Shit….I knew this day would come, I knew someone would ask, and now I have to frantically come up with an awkward lie, that we both know is a lie when I say no.

SLEEPOVERS. 

“Does Leto want to come for a sleep over?” asks our school friend.

I panicked, “What do I say?”

I watch Shaun’s face for a reply, “Nup, they can’t, we can’t, we can’t”

“Tell her the truth” he says….

“hmmm, thats awkward”…I mumble quietly… holding my phone in my hand….

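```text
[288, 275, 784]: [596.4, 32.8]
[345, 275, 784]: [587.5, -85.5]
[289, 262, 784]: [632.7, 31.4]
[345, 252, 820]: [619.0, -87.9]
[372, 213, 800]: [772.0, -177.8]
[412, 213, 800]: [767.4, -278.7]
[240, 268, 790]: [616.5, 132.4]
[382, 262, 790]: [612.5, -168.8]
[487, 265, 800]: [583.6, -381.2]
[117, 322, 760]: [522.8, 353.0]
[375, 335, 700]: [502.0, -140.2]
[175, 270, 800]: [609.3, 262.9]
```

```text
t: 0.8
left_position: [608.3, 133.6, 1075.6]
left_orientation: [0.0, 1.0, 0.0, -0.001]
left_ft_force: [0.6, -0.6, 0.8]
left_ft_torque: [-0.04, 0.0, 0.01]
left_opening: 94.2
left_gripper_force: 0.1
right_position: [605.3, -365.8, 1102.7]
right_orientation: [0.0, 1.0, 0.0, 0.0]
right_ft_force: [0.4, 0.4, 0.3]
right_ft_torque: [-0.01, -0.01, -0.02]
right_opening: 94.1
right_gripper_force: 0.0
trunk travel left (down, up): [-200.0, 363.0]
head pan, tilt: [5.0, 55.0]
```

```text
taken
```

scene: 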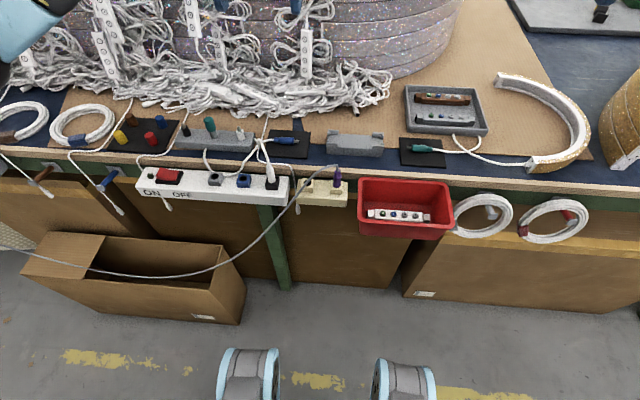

……I write a text saying “He can’t tonight because we’re busy”  but I don’t send it, thats not being true to myself.
I rewrite it 10 times and delete it 10 times.
I mean I know her, I’ve met the husband once or twice, I trust them, I know them. They are good people, right?
Ah shit….
I write another text “maybe another time” and hope they don’t ask again just to save both of us from the following awkward conversation; “I’m sorry, I’m really messed up so my kids can’t sleep over because you or someone you know might sexually abuse them?..
But I didn’t send that either.
I write another….“No, he can’t because I don’t trust anyone”….EVER.


DELETE. DELETE. DELETE!

But its not really my fault… you really can’t blame me, someone I trusted hurt me, in ways that many people will never fathom.

My mother trusting in someone didn’t protect me from being abused, so what authority does my own trust in someone else have over the safety of my own children?
I am worried about it happening because I lived it and still live it every day, and I know first hand what it does to someone, I know how real, and how frequently this abuse happens.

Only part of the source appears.